§ **READING TEXT**:
+++

B. 2015: Assessing European Sticks to Prevent Democratic Erosion

Between 2005 and 2015, Turkey underwent a period of marked democratic backsliding. While several additional constitutional and political reforms were passed in this period, their democratizing and liberalizing credentials were more ambiguous than those of earlier reforms.[47] In the meantime, E.U. accession talks remained largely stalled.[48] The erstwhile prime minister of Turkey, Recep Tayyip Erdoǧan, became the first directly elected president in August 2014, and his government presided over an alarming deterioration in the country’s human rights record and democratic pedigree.[49] While he was prime minister, Erdoǧan’s government violently quashed nationwide protests in 2013 against the government’s increasing authoritarianism.[50] A corruption probe against Erdoǧan’s regime resulted in purges of judges and prosecutors in a full-scale assault on the rule of law beginning the following year.[51] As Ginsburg notes, European institutions have fashioned not only prodemocratic carrots, but also “sticks” designed to punish rights abuses, abrogation of the rule of law, and democratic erosion.[52] If European carrots were depreciated by anti-Turkish political campaigns in 2005, have any of the “sticks” fared better in constraining misbehavior by the Turkish government?

+++

§ **PROVIDED MATERIAL**:
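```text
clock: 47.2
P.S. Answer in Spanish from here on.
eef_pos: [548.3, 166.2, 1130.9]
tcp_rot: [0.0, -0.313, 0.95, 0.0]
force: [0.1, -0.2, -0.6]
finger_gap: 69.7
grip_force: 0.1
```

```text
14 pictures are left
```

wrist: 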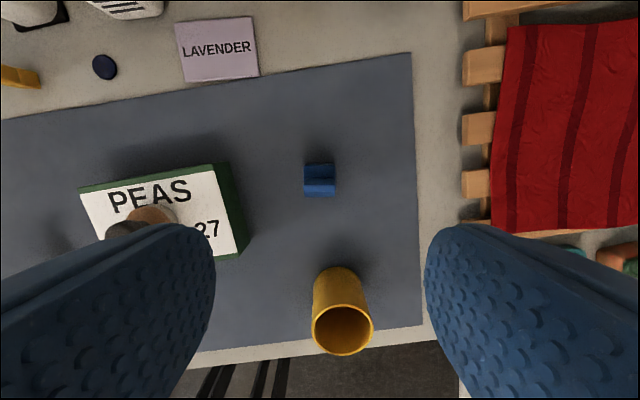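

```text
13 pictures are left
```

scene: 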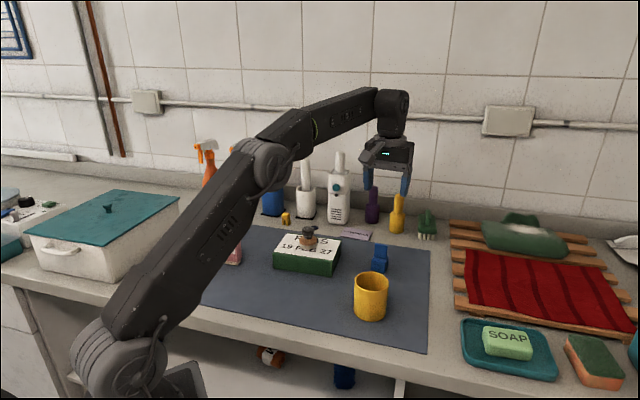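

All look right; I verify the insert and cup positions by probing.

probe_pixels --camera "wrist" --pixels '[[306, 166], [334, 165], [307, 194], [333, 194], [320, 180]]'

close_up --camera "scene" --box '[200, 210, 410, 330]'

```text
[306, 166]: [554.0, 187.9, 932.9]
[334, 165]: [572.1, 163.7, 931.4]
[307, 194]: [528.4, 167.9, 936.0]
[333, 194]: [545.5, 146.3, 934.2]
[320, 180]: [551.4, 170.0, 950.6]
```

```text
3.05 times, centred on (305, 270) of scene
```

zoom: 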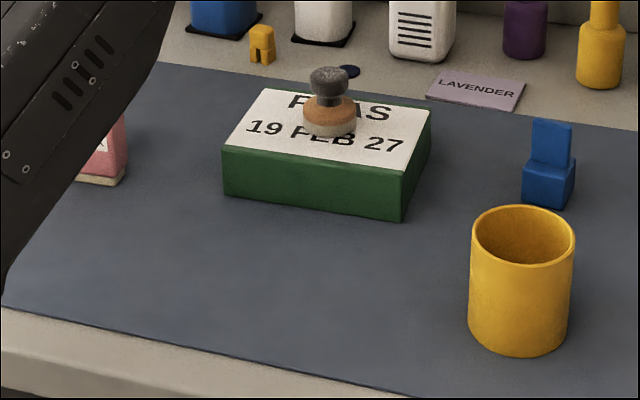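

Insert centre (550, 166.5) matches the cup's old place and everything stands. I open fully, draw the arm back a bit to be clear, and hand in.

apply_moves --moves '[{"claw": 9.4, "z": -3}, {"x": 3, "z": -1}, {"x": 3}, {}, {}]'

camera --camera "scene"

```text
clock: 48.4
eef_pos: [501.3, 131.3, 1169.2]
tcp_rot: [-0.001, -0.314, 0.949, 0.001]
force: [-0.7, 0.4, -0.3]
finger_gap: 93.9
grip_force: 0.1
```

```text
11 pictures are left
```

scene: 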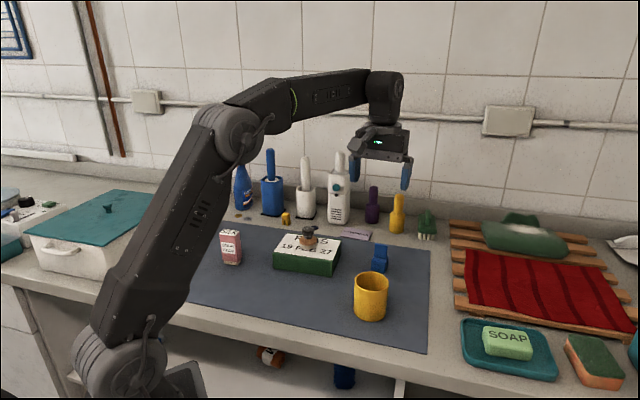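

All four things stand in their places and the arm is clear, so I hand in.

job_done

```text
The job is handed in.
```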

+++

§ **SET PROBLEM**: Repeat the reading text that opens with "B. 2015: Assessing" in full.

§ **RESULT**:
B. 2015: Assessing European Sticks to Prevent Democratic Erosion

Between 2005 and 2015, Turkey underwent a period of marked democratic backsliding. While several additional constitutional and political reforms were passed in this period, their democratizing and liberalizing credentials were more ambiguous than those of earlier reforms.[47] In the meantime, E.U. accession talks remained largely stalled.[48] The erstwhile prime minister of Turkey, Recep Tayyip Erdoǧan, became the first directly elected president in August 2014, and his government presided over an alarming deterioration in the country’s human rights record and democratic pedigree.[49] While he was prime minister, Erdoǧan’s government violently quashed nationwide protests in 2013 against the government’s increasing authoritarianism.[50] A corruption probe against Erdoǧan’s regime resulted in purges of judges and prosecutors in a full-scale assault on the rule of law beginning the following year.[51] As Ginsburg notes, European institutions have fashioned not only prodemocratic carrots, but also “sticks” designed to punish rights abuses, abrogation of the rule of law, and democratic erosion.[52] If European carrots were depreciated by anti-Turkish political campaigns in 2005, have any of the “sticks” fared better in constraining misbehavior by the Turkish government?